* Un dirigeant à poigne

* Un professionnel reconnu surnommé "Georges le nettoyeur"

* Une grande expérience des pressions d'actionnaires

par Pascale Denis

PARIS, 30 janvier (Reuters) - Georges Plassat, jusqu'ici inconnu du public, s'apprête à passer dans la lumière en relevant un défi courageux : redresser le navire Carrefour à la dérive.

Avant de dire oui, cet homme discret a été longtemps courtisé par les actionnaires du premier employeur privé de France pour ses qualités reconnues de très bon connaisseur de la distribution et de redresseur d'entreprise en difficulté.

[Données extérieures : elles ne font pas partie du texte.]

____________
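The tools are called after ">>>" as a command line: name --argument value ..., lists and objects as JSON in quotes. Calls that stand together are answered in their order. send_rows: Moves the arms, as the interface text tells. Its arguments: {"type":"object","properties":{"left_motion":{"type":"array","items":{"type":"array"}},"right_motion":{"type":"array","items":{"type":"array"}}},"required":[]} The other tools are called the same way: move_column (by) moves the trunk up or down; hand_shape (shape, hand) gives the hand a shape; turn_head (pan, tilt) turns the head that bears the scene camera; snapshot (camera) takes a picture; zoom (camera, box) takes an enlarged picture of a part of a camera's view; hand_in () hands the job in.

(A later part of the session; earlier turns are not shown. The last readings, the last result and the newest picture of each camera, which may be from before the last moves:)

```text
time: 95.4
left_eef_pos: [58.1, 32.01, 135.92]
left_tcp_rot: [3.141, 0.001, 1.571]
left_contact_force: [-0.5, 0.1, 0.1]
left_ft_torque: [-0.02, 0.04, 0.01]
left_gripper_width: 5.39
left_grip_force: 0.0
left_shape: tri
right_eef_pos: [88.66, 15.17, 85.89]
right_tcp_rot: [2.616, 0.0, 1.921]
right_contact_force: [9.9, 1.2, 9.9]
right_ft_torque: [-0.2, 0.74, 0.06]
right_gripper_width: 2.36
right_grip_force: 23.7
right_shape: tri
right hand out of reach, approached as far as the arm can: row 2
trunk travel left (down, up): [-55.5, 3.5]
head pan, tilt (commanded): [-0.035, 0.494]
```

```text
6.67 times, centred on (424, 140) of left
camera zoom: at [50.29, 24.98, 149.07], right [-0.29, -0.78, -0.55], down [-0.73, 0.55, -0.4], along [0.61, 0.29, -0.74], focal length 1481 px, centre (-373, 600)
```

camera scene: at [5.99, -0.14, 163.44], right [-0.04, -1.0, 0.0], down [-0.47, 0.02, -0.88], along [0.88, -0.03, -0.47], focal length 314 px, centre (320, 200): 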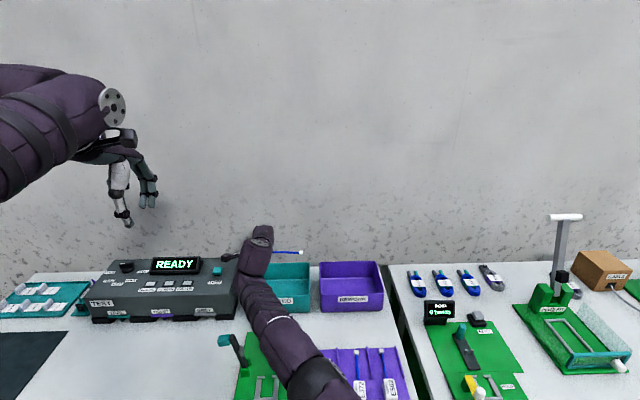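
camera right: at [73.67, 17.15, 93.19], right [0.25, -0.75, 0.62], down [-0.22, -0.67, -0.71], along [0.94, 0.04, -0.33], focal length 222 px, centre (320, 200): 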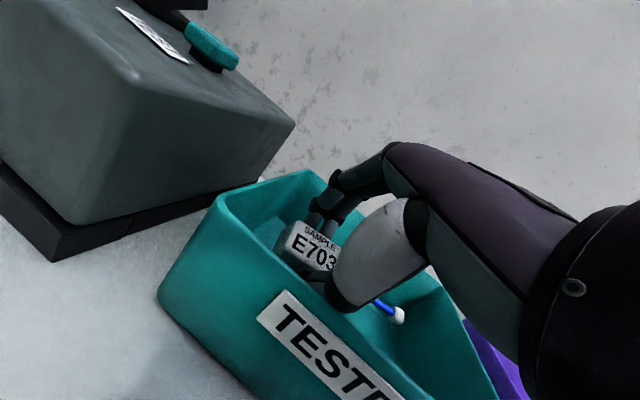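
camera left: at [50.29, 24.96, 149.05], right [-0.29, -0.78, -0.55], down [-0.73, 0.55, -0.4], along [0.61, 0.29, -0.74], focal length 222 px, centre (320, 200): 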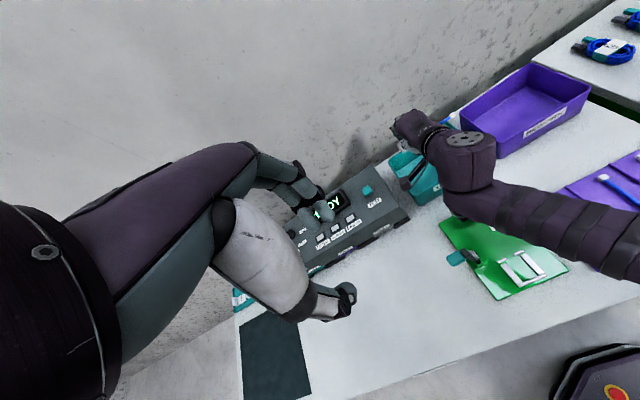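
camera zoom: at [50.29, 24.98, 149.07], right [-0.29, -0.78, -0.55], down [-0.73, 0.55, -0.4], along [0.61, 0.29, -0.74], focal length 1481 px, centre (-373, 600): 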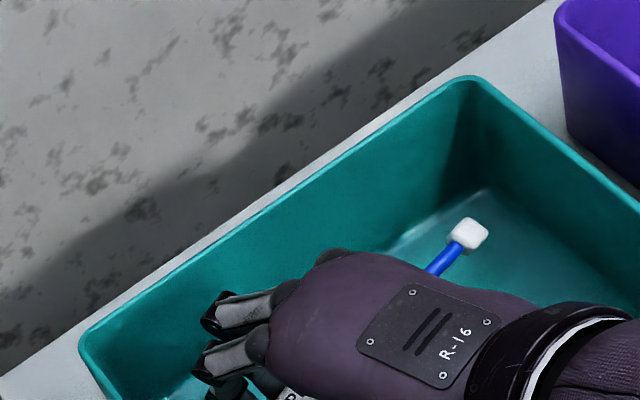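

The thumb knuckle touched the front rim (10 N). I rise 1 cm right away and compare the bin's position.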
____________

Ses atouts sont incontestables et les investisseurs ne s'y sont pas trompés, saluant la semaine dernière son arrivée annoncée par une forte hausse du titre en Bourse.

A 62 ans, une volonté de fer et le verbe sans détour, Georges Plassat s'apprête à relever le dernier grand défi de sa carrière à la tête du deuxième distributeur mondial, dont les ventes, les résultats et le cours de Bourse sont en chute libre.

"Carrefour coule et la tâche qui l'attend est certainement la plus compliquée du secteur de la grande distribution", commente Nathalie Berg, de l'institut Planet Retail.

Bourreau de travail, exigeant et dur avec ses équipes, Georges Plassat a aussi un caractère bien trempé et connaît bien les conflits avec les actionnaires, une expérience qui pourrait se révéler utile chez Carrefour, dit-on en interne.

Diplômé de l'école hôtelière de Lausanne et passé par l'université de Cornell, aux Etats-Unis, Georges Plassat a fait ses armes chez Casino, où il a passé 14 ans.

Après des débuts dans le marketing des cafétérias du groupe, il gravit les échelons et prend la direction générale du distributeur stéphanois, dans un face-à-face tendu avec son actionnaire principal Jean-Charles Naouri.

Remercié en 1997 pour avoir exposé des vues stratégiques opposées à celles de ce dernier, il est engagé par le PDG de Carrefour, Daniel Bernard, pour diriger les opérations espagnoles du groupe. Deux ans plus tard, après l'OPA de Carrefour sur Promodès, il n'obtient pas la direction du nouvel ensemble en Espagne et quitte le groupe.

COUP DE MAITRE

Son coup de maître, c'est le groupe André, le spécialiste de la distribution de chaussures (André, Minelli) et de vêtements (La Halle aux vêtements, Kookaï, Caroll, Naf-Naf), qui sera rapidement rebaptisé Vivarte. Une pépite endormie dont il perçoit tout le potentiel et dont il prend la direction en 2000.

"C'est un distributeur accompli, qui a aussi montré qu'il avait du flair en ciblant le groupe André comme une très bonne affaire potentielle et en en faisant un grand groupe", souligne un haut dirigeant d'une banque française.

Il entame tambour battant la restructuration du groupe, refond la quasi-totalité du management, réduit drastiquement les coûts. Les bénéfices sont au rendez-vous dès la première année.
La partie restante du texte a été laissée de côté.